Steal your heart

Nina, The Bandit Queen is Joey Slinger’s best book yet. As a previous winner of the Stephen Leacock Memorial Medal for Humour, Slinger has another winner here.

But first, let me declare a conflict. I am a friend of Slinger and was the titleist on two of his previous books: No Axe Too Small to Grind and If It’s a Jungle Out There, Why Do I Have to Mow the Lawn? But I had nothing to do with Nina. Maybe that’s why it’s so good.

Nina Carson Dolgoy, the lead character, is the kind of person who would steal your heart and steal your wallet. And maybe not in that order. Her motto is: “Being a welfare queen doesn’t have to be a dead end.” She lives in SuEz, a part of the city so scary that even the cops don’t go there. The rest of the hilarious collection of misfits includes: D.S., who lives with Nina and wears a blond wig and nightie so the welfare inspectors don’t know there’s a man on the premises and cut off her cheques. Ed Oataway who makes a living being paid to steal cars so the owners can collect on the insurance. L. Roy and L. Ray Ewell who are identical twins although they didn’t look alike until they were five and, in fact, are not even related. And Jarmeel Tolbert who founded a church in an abandoned grocery store for people who have been taken up into space and probed by aliens. The whole book has a circus tent unreality. The total IQ of all the characters is something less than the wheelbase of the clown car.

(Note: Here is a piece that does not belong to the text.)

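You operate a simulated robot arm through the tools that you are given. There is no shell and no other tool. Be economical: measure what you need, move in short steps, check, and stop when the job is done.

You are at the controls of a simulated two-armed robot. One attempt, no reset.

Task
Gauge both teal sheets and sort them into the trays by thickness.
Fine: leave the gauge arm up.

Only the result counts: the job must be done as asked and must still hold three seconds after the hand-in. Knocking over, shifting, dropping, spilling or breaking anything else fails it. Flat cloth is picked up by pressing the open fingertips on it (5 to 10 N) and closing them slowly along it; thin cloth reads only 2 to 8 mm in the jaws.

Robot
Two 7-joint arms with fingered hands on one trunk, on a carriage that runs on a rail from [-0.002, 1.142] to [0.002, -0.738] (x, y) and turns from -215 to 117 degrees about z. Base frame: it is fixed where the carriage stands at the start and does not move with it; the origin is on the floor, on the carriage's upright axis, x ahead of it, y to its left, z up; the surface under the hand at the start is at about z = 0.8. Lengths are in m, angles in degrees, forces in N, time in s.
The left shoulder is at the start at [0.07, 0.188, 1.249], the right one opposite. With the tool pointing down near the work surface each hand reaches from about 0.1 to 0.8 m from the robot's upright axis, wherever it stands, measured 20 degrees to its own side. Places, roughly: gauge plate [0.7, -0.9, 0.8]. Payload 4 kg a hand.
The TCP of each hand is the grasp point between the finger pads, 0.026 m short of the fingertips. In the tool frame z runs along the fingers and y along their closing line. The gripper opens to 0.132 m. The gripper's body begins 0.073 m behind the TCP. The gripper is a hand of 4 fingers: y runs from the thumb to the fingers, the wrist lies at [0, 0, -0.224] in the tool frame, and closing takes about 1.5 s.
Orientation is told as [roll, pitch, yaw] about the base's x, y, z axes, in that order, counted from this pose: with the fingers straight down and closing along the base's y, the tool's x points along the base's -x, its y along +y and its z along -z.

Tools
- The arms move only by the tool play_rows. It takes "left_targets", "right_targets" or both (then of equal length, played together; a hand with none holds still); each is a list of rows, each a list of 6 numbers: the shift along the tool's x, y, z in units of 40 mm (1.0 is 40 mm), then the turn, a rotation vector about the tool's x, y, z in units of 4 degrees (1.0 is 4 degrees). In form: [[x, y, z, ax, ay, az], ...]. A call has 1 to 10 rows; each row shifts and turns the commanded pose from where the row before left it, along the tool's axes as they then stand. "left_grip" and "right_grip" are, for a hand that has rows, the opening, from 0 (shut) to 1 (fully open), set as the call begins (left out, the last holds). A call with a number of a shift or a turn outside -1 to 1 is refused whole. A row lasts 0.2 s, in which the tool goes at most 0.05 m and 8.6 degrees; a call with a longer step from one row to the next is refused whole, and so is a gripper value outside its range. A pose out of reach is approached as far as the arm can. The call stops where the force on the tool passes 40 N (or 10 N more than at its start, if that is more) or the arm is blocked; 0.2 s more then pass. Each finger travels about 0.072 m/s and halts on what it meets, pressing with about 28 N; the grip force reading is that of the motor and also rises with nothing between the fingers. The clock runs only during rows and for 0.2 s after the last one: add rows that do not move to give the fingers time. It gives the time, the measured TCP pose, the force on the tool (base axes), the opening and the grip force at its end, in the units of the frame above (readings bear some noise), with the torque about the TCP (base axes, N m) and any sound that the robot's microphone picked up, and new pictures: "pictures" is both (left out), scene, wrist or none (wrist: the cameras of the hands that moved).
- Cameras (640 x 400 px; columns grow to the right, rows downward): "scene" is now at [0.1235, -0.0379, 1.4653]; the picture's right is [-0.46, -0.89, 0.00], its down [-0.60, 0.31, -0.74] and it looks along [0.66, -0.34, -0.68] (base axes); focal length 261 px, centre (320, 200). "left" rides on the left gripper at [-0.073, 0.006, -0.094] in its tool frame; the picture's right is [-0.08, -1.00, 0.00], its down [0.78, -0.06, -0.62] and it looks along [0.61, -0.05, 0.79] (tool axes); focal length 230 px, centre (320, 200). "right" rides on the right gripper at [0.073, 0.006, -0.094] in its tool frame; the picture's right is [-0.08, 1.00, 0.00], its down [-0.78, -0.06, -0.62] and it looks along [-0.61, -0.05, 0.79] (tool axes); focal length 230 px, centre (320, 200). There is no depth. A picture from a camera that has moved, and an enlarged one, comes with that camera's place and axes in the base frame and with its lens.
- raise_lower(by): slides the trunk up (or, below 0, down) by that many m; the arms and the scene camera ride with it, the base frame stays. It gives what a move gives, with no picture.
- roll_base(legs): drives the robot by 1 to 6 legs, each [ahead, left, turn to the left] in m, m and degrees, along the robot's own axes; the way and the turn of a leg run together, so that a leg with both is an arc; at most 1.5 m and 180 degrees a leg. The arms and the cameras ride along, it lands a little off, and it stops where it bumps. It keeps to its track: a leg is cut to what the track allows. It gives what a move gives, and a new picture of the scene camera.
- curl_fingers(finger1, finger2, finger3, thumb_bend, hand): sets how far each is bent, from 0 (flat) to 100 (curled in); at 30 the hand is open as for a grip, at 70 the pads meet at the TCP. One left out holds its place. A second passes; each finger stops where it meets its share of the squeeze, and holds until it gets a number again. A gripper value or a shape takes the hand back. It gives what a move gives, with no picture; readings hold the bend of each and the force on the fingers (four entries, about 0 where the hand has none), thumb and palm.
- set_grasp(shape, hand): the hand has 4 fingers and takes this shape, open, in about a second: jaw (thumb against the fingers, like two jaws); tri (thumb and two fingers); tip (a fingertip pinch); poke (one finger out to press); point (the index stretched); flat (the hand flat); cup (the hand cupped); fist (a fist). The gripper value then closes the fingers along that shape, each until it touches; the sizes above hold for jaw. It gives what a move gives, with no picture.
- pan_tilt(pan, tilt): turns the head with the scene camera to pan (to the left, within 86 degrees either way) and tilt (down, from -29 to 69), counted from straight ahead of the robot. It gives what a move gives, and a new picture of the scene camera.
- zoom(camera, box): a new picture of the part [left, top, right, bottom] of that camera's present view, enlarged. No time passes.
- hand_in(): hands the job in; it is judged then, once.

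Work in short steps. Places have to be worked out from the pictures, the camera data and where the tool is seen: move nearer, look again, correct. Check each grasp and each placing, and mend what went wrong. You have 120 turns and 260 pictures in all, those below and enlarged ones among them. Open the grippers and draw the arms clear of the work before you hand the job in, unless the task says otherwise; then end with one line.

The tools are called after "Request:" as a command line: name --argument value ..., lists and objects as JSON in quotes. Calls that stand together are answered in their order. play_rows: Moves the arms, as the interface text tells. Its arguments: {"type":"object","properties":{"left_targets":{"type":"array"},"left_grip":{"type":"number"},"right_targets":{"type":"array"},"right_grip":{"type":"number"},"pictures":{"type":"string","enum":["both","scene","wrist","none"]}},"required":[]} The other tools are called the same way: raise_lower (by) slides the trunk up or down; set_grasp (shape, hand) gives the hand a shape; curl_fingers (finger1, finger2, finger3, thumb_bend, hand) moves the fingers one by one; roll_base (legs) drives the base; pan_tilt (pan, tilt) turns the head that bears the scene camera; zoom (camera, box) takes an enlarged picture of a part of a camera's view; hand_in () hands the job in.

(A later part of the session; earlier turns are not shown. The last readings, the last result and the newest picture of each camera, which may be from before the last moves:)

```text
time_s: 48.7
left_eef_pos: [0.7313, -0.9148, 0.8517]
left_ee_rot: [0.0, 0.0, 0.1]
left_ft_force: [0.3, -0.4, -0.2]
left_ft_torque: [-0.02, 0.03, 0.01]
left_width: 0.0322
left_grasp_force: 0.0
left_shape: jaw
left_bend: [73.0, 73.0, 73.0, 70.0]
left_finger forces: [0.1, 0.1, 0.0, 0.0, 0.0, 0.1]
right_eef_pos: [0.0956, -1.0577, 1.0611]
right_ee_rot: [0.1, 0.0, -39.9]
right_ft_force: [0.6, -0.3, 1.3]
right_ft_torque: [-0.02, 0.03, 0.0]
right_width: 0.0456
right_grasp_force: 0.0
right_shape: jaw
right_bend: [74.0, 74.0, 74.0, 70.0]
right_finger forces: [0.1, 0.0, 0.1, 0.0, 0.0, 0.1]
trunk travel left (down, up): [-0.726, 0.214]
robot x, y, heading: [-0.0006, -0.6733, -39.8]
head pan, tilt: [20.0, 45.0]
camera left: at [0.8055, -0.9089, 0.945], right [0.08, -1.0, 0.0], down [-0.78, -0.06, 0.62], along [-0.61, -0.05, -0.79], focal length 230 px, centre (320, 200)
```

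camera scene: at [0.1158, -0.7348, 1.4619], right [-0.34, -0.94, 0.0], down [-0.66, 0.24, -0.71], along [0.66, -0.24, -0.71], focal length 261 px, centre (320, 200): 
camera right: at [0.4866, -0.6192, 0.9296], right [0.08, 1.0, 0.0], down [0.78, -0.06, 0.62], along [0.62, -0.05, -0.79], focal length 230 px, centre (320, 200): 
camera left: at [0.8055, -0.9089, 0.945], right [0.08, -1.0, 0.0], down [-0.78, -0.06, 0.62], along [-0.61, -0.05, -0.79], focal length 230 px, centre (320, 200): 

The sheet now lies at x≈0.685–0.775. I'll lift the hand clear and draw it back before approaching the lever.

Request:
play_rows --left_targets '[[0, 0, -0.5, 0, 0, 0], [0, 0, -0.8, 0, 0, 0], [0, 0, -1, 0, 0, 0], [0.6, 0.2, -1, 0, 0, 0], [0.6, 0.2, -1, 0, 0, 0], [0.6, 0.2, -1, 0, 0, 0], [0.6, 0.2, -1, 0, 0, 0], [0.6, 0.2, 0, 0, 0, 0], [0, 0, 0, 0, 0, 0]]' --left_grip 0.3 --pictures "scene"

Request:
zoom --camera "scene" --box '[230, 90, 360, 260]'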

Nina wants to raise money to fix the local swimming pool so her daughters have something to do rather than become prostitutes. Her friend, JannaRose, suggests a bake sale but they don’t know anyone who bakes. So they decide to rob a bank. They argue it’s not really stealing because nothing is missing. After all, the bank has insurance, and the insurance company is backed by the government, and the government just prints more money.

Nina’s brother Frank, just released from prison, does the deed. The getaway car is disabled by an accident so Frank escapes by subway with $1.18 million. Or does he? I won’t play plot spoiler.

The book is filled with wonderful lines that make you laugh out loud. Even though there is no back door and anyone could walk in, welfare inspectors dig a tunnel into Nina’s house to see if a man is living there. She catches them and beats one of them; he later dies. “The marks on his head showed he’d been beaten with an artificial arm,” writes Slinger. “When the artificial fingerprints were examined, they showed it had been his own artificial arm, the one he’d lost in the scuffle with Nina.”

Police investigate, convinced that this is all part of Nina’s master plan, to move up from shooting junkyard dogs to knocking off municipal civil servants. Read this book and weep. With tears of laughter.